==== Source document

We can view a system as a dependency graph. However, in a real physical system the dependency graph is never truly cyclical except (sort of) in the case of potential energy. Even then this is likely not truly the case but instead it’s just easiest to model it that way when the time scale of pseudo-cyclical behavior is large enough. Take an engine. The fuel and oxygen that end up in the combustion chamber are never the same, they are present at different time states, and the location of that chamber relative to many other observers will vary.
However it’s also non-nonsensical to ignore the cyclical aspects of the mechanism. So this means we have some abstraction over the real instantiated objects. This is similar to types and objects in computing, but the similarity goes deeper.
Objects in a computation can be modeled as dependency graphs. One of the most powerful models of computing involves viewing all computation as rewrites on such a graph. Ultimately lambda calculus can be expressed in this way as well. In a standard computation with no cycles we can treat all objects and computations as DAGs. This has an interesting effect that we can content address everything and create a term graph. We do not need any arbitrary symbols to reference objects in the system. However this limits us to hierarchically finite objects and computations. In order to have recursion, we need cycles. Once we have cycles, we no long have a DAG, which means we need to introduce arbitrary symbols or channels to wire up our graph properly.

========

Set tasks:
[1] Please write the source document out a second time.
[2] Copy the data exactly from the line that contains "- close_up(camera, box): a" through the line that contains "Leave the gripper", keeping both end lines and leaving out everything else.

==== Collected data

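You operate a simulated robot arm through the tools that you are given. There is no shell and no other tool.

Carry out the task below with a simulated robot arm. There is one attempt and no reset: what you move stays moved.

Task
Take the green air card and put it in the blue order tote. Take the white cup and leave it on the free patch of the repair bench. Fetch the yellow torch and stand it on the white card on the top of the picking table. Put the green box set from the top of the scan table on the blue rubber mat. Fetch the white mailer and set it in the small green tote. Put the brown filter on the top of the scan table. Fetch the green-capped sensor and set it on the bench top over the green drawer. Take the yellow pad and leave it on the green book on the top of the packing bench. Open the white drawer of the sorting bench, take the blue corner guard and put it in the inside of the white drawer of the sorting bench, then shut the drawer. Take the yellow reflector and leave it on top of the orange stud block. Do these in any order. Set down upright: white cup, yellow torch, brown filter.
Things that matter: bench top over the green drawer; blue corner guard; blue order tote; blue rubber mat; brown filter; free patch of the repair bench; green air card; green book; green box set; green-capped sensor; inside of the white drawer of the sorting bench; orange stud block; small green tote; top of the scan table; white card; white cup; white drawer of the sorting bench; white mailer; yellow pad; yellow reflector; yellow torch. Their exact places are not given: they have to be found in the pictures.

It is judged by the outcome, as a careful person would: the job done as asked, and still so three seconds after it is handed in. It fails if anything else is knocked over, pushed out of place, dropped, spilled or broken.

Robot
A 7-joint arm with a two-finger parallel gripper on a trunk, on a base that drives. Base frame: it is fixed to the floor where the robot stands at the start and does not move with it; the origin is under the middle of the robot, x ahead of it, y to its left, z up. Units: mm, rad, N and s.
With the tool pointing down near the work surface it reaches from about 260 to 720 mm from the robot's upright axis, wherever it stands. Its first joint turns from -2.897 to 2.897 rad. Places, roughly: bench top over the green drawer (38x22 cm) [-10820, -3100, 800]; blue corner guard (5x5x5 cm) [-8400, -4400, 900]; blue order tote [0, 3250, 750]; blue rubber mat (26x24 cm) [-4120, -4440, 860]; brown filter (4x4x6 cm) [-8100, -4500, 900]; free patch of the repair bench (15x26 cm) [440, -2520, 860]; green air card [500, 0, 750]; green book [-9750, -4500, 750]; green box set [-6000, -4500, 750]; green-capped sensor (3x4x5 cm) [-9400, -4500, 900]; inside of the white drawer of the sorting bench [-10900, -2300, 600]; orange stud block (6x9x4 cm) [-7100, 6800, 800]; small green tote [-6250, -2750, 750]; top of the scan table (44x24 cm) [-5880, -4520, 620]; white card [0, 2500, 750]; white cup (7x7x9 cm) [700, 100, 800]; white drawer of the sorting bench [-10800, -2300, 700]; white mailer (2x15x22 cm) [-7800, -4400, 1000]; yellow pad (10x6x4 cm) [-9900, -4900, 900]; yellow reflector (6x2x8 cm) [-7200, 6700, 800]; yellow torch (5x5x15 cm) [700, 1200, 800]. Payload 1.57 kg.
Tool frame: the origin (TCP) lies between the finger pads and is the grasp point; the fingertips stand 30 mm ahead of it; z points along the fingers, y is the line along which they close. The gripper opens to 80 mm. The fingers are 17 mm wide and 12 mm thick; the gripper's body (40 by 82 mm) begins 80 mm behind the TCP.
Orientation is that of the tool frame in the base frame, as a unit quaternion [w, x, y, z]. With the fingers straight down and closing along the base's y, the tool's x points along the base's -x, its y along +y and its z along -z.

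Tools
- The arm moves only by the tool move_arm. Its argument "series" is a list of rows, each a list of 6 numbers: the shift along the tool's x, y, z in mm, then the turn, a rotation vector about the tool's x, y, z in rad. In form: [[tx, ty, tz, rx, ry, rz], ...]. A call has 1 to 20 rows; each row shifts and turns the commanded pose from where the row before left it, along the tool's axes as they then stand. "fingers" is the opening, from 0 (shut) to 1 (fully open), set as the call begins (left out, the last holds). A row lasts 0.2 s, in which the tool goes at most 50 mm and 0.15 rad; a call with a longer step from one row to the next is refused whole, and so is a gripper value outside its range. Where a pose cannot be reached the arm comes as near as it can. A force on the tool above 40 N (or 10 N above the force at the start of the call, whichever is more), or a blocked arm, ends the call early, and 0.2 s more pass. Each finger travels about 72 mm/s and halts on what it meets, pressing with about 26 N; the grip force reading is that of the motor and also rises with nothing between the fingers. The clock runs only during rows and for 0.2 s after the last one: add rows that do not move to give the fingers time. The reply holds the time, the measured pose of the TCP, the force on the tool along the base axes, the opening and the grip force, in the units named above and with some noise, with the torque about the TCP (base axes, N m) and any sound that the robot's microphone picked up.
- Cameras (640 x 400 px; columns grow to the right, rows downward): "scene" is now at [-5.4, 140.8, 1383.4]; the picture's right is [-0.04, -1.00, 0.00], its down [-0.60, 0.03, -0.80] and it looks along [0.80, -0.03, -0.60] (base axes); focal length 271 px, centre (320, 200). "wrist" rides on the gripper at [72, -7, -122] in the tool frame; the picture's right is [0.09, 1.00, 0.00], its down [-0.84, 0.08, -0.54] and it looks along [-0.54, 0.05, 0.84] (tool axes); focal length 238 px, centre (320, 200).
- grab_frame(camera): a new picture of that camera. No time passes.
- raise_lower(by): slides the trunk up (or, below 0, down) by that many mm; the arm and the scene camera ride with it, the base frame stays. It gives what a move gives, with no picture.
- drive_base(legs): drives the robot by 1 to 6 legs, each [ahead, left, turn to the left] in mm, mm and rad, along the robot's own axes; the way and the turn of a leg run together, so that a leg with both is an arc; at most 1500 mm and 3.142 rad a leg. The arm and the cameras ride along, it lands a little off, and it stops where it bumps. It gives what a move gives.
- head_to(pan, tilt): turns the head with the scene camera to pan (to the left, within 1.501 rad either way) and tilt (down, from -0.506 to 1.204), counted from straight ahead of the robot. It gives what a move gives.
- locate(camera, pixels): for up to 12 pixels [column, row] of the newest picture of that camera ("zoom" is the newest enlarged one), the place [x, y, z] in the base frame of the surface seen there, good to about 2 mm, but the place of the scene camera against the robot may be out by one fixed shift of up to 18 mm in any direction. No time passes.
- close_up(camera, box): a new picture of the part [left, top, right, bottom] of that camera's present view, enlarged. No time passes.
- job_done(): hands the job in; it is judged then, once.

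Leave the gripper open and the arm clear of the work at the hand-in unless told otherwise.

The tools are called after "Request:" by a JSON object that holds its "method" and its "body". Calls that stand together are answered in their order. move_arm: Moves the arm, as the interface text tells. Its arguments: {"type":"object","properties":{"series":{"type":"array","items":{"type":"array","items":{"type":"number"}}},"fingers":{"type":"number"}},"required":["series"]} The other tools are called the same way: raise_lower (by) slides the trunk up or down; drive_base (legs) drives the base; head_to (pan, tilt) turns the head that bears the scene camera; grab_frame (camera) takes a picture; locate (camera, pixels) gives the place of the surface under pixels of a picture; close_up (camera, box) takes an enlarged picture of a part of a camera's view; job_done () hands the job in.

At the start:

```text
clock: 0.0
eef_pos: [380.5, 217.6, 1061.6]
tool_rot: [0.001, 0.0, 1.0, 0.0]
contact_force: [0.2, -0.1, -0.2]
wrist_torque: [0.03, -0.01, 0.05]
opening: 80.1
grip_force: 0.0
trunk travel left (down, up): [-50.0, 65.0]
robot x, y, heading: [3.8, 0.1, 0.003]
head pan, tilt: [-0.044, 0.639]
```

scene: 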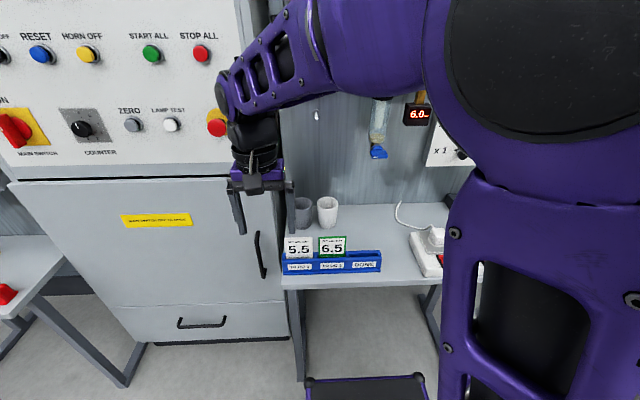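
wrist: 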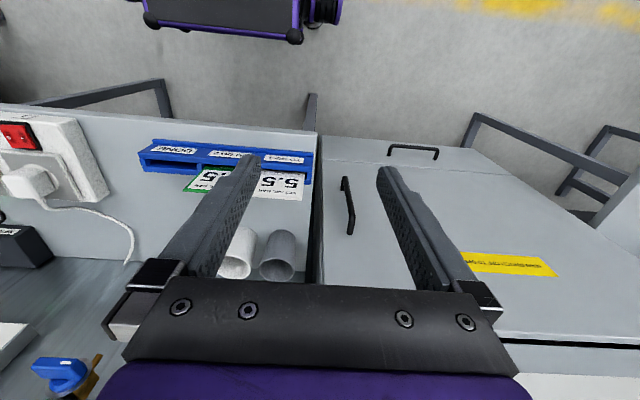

========

The responses:
[1]
We can view a system as a dependency graph. However, in a real physical system the dependency graph is never truly cyclical except (sort of) in the case of potential energy. Even then this is likely not truly the case but instead it’s just easiest to model it that way when the time scale of pseudo-cyclical behavior is large enough. Take an engine. The fuel and oxygen that end up in the combustion chamber are never the same, they are present at different time states, and the location of that chamber relative to many other observers will vary.
However it’s also non-nonsensical to ignore the cyclical aspects of the mechanism. So this means we have some abstraction over the real instantiated objects. This is similar to types and objects in computing, but the similarity goes deeper.
Objects in a computation can be modeled as dependency graphs. One of the most powerful models of computing involves viewing all computation as rewrites on such a graph. Ultimately lambda calculus can be expressed in this way as well. In a standard computation with no cycles we can treat all objects and computations as DAGs. This has an interesting effect that we can content address everything and create a term graph. We do not need any arbitrary symbols to reference objects in the system. However this limits us to hierarchically finite objects and computations. In order to have recursion, we need cycles. Once we have cycles, we no long have a DAG, which means we need to introduce arbitrary symbols or channels to wire up our graph properly.

[2]
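- close_up(camera, box): a new picture of the part [left, top, right, bottom] of that camera's present view, enlarged. No time passes.
- job_done(): hands the job in; it is judged then, once.

Leave the gripper open and the arm clear of the work at the hand-in unless told otherwise.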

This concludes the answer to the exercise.